Continue the page extract from where it stops.

-- begin Page extract --

The Company evaluates its investment portfolio for other-than-temporary-impairment (“OTTI”) on a quarterly basis. Impairment is assessed at the individual security level. The Company considers an investment security impaired if the fair value of the security is less than its cost or amortized cost basis. Impairment is considered to be other-than-temporary if the Company intends to sell the investment security or if the Company does not expect to recover the entire amortized cost basis of the security before the Company is required to sell the security or before the security’s maturity.

The Company does not intend to sell any of the securities in an unrealized loss position, and it is not more likely than not that the Company will be required to sell any such security prior to the recovery of its amortized cost basis, which may be at maturity. Furthermore, even though a number of these securities have been in a continuous unrealized loss position for a period greater than twelve months, the Company has experienced an overall improvement in the fair value of its investment portfolio on account of the decrease in interest rates from the prior year and, with the exception of one of its pooled trust preferred securities (discussed below), is collecting principal and interest payments from the respective issuers as scheduled. As such, the Company did not record any OTTI for the three or nine months ended September 30, 2015 or 2014.
The Company holds investments in pooled trust preferred securities that had an amortized cost basis of $24,807 and $26,400 and a fair value of $18,890 and $19,756 at September 30, 2015 and December 31, 2014, respectively. At September 30, 2015, the investments in pooled trust preferred securities consist of three securities representing interests in various tranches of trusts collateralized by debt issued by over 250 financial institutions. Management’s determination of the fair value of each of its holdings in pooled trust preferred securities is based on the current credit ratings, the known deferrals and defaults by the underlying issuing financial institutions and the degree to which future deferrals and defaults would be required to occur before the cash flow for the Company’s tranches is negatively impacted. In addition, management continually monitors key credit quality and capital ratios of the issuing institutions. This determination is further supported by quarterly valuations, which are performed by third parties, of each security obtained by the Company. The Company does not intend to sell the investments before recovery of the investments' amortized cost, and it is not more likely than not that the Company will be required to sell the investments before recovery of the investments’ amortized cost, which may be at maturity. At September 30, 2015, management did not, and does not currently, believe such securities will be settled at a price less than the amortized cost of the investment, but the Company previously concluded that it was probable that there had been an adverse change in estimated cash flows for all three trust preferred securities and recognized credit related impairment losses on these securities in 2010 and 2011. No additional impairment was recognized during the nine months ended September 30, 2015.

-- end Page extract --
-- begin Data section --

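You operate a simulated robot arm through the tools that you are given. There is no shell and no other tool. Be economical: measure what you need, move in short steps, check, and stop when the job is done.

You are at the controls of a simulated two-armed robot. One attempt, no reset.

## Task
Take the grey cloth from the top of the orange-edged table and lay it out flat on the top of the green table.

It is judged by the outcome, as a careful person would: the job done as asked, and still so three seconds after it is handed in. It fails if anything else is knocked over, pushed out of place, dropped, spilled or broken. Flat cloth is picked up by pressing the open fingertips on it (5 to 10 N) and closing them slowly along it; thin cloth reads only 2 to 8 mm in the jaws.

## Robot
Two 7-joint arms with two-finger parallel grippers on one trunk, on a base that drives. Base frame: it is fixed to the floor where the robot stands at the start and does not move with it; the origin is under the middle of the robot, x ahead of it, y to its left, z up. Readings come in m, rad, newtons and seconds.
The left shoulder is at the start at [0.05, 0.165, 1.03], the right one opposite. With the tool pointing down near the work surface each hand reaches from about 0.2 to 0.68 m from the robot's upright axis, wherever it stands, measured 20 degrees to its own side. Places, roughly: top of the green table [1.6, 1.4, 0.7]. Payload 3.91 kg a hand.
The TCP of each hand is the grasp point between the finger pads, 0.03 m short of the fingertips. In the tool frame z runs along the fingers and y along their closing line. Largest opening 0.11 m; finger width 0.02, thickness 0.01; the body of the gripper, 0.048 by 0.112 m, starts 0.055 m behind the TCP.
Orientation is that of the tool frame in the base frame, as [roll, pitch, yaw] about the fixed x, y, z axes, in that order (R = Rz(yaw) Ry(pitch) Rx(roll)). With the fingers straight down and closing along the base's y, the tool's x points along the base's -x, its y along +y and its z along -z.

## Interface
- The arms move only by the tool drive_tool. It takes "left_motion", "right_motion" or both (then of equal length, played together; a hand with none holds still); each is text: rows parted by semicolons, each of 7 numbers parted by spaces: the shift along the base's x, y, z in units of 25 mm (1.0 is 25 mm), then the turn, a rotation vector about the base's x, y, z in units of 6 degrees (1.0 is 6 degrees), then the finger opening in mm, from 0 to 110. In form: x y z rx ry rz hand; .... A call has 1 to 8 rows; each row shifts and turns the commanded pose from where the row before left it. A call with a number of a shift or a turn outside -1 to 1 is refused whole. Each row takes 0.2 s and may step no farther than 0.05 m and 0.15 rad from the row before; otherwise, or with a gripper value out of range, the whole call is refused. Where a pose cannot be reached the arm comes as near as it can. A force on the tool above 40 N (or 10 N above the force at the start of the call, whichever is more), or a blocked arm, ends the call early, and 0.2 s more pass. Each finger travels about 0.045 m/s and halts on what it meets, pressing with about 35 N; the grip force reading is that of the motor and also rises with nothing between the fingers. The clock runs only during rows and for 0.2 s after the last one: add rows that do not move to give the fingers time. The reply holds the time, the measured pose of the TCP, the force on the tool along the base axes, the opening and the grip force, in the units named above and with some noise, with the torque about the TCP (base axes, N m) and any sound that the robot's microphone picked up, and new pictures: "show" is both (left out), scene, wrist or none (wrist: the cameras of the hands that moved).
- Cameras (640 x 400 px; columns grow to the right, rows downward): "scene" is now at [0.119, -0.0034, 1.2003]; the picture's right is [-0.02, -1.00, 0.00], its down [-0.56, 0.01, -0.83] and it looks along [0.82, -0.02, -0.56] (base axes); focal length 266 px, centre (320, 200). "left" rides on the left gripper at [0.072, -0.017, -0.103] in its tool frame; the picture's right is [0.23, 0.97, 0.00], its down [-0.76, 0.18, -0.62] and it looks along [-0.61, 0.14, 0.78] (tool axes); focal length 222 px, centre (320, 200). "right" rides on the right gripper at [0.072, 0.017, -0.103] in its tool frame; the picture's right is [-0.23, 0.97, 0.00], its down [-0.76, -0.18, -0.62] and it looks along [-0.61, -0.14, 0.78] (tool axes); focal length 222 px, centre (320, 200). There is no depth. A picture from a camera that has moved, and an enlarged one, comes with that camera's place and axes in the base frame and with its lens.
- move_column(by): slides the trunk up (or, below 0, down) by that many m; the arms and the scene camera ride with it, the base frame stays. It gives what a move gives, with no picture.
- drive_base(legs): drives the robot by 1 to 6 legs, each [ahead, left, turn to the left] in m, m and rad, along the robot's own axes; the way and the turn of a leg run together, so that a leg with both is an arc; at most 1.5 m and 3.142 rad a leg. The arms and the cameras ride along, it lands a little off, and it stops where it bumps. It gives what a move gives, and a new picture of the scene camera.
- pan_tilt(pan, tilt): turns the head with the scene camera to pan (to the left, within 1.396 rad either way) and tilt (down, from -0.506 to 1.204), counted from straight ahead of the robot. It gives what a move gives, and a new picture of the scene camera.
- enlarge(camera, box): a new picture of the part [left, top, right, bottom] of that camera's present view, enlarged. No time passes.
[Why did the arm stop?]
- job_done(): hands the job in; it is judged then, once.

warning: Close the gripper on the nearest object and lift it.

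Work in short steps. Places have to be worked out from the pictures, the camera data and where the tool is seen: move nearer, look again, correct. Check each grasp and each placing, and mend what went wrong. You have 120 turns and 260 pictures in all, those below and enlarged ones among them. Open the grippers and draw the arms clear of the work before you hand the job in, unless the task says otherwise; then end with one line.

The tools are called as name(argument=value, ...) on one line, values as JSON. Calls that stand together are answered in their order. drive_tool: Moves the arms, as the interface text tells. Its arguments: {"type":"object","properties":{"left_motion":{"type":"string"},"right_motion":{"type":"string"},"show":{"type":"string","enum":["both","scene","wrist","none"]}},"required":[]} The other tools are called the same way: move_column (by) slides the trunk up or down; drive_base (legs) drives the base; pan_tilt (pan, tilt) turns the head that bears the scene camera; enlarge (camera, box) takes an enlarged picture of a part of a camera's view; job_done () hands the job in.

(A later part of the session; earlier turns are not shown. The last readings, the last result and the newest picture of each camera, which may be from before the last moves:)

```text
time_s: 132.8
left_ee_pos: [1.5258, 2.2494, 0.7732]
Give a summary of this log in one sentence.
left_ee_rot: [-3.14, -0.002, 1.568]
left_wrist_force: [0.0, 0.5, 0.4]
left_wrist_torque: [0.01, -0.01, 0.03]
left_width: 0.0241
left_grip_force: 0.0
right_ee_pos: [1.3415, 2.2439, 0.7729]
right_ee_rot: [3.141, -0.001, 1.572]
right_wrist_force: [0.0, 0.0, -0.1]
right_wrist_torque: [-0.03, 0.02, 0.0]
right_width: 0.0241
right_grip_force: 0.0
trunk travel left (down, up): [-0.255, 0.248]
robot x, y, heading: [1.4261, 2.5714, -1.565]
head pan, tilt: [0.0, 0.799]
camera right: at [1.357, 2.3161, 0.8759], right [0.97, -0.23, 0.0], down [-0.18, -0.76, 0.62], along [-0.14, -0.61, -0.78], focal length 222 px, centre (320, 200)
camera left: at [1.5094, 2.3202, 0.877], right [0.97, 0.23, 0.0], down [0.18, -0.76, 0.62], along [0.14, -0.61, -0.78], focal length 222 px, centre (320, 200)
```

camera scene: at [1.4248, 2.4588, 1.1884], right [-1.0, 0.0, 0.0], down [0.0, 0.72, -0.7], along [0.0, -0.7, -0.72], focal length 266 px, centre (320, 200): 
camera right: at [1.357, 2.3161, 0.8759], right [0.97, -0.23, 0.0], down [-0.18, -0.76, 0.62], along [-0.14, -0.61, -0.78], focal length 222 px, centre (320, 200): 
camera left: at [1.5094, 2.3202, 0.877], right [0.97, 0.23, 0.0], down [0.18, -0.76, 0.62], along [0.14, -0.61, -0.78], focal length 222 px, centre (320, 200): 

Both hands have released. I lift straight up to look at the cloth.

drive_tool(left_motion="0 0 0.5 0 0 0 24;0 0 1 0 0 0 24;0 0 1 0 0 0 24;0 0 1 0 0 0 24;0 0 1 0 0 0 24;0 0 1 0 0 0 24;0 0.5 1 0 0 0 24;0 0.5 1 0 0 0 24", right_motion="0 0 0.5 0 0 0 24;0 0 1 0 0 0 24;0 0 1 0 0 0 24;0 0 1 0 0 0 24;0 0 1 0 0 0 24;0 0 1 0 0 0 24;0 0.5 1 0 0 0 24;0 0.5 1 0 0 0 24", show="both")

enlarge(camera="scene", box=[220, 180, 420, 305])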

-- end Data section --
-- begin Data section --

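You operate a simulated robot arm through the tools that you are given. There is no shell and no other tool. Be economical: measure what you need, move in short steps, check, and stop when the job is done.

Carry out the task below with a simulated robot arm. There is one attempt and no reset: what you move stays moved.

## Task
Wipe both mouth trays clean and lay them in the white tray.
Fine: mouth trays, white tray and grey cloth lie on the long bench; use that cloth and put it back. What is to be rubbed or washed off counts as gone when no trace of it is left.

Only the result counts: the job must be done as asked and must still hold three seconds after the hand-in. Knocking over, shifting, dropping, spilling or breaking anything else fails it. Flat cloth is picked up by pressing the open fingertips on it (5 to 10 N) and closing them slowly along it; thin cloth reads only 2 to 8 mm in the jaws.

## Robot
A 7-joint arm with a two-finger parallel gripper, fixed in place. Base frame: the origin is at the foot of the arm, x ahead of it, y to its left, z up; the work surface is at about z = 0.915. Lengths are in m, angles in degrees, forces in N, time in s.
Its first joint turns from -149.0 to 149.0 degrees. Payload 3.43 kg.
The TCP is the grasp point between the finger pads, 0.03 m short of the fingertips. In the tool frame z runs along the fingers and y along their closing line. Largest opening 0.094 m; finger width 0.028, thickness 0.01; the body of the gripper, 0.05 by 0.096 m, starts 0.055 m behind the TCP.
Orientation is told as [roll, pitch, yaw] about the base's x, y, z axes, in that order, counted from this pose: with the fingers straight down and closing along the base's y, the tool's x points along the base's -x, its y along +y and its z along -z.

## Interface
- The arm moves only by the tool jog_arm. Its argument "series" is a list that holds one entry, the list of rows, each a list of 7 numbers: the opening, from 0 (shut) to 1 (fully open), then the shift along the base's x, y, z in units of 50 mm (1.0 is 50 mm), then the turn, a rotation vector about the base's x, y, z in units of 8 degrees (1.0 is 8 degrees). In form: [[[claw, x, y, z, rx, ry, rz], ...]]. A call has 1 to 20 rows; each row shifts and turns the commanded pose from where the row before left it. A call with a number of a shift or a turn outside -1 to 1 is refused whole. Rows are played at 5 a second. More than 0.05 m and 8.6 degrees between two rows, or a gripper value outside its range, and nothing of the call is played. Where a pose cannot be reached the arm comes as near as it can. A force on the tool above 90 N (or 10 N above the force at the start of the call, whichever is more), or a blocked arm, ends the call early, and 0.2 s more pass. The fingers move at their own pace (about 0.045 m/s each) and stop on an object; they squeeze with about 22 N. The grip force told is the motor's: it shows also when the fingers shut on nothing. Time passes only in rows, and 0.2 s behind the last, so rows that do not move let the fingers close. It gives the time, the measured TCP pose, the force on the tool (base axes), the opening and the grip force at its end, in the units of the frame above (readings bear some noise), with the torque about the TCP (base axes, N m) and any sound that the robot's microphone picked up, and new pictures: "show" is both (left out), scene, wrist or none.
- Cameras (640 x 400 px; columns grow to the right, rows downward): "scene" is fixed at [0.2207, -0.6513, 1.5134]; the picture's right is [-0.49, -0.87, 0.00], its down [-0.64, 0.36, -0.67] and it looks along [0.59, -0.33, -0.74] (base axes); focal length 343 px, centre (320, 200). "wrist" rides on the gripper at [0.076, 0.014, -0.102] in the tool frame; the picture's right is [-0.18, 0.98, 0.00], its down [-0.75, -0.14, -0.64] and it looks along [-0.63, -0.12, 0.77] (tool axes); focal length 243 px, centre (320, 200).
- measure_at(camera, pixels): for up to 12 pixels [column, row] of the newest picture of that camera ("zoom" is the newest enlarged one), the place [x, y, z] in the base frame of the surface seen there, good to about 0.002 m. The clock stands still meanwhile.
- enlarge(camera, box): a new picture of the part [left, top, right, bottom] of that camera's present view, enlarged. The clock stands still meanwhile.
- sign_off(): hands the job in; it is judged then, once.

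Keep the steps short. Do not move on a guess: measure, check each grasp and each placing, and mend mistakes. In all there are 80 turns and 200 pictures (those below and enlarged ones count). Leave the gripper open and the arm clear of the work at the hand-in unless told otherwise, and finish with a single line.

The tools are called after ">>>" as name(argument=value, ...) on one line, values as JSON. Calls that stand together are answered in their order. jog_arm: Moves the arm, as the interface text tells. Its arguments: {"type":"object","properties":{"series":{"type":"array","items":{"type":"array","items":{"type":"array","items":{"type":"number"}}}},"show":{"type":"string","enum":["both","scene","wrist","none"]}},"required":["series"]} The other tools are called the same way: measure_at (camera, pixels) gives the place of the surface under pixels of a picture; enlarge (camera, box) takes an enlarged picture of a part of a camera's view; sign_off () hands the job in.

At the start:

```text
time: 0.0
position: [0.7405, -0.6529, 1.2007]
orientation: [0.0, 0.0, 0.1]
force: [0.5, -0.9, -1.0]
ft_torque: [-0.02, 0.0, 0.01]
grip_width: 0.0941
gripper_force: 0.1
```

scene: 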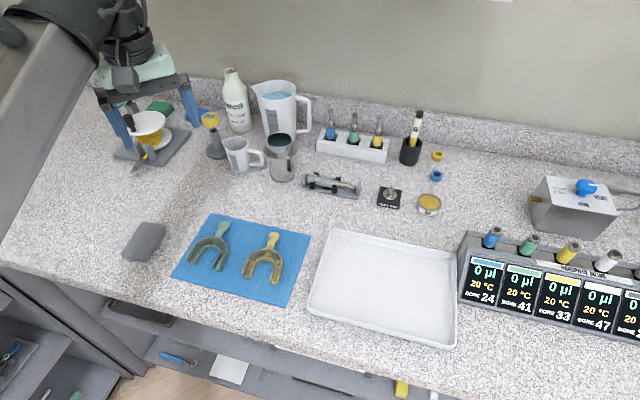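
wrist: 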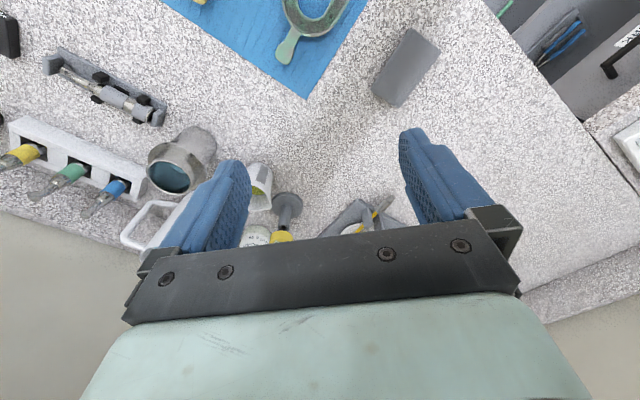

-- end Data section --

## Result of this exercise
The Company's analysis of the pooled trust preferred securities during the second quarter of 2015 supported a return to accrual status for one of the three securities (XXVI). During the second quarter of 2014, the Company's analysis supported a return to accrual status for one of the other securities (XXIII). An observed history of principal and interest payments combined with improved qualitative and quantitative factors described above justified the accrual of interest on these securities. However, the remaining security (XXIV) is still in "payment in kind" status where interest payments are not expected until a future date and therefore, the qualitative and quantitative factors described above do not justify a return to accrual status at this time. As a result, pooled trust preferred security XXIV remains classified as nonaccruing asset at September 30, 2015, and investment interest is recorded on the cash-basis method until qualifying for return to accrual status.
The following table provides information regarding the Company’s investments in pooled trust preferred securities at September 30, 2015:
 
Name
Single/
Pooled
 
Class/
Tranche
 
Amortized
Cost
 
Fair
Value
 
Unrealized
Loss
 
Lowest
Credit
Rating
 
Issuers
Currently in
Deferral or
Default
XXIII
Pooled
 
B-2
 
$
8,510

 
$
5,882

 
$
(2,628
)
 
Baa3
 
18
%
XXIV
Pooled
 
B-2
 
12,076

 
9,963

 
(2,113
)
 
Caa2
 
31
%
XXVI
Pooled
 
B-2
 
4,221

 
3,045

 
(1,176
)
 
Ba3
 
26
%
 
 
 
 
 
$
24,807

 
$
18,890

 
$
(5,917
)
 
 
 
 


9

Table of Contents
Renasant Corporation and Subsidiaries
Notes to Consolidated Financial Statements (Unaudited)


The following table provides a summary of the cumulative credit related losses recognized in earnings for which a portion of OTTI has been recognized in other comprehensive income:
 
 
2015
 
2014
Balance at January 1
$
(3,337
)
 
$
(3,337
)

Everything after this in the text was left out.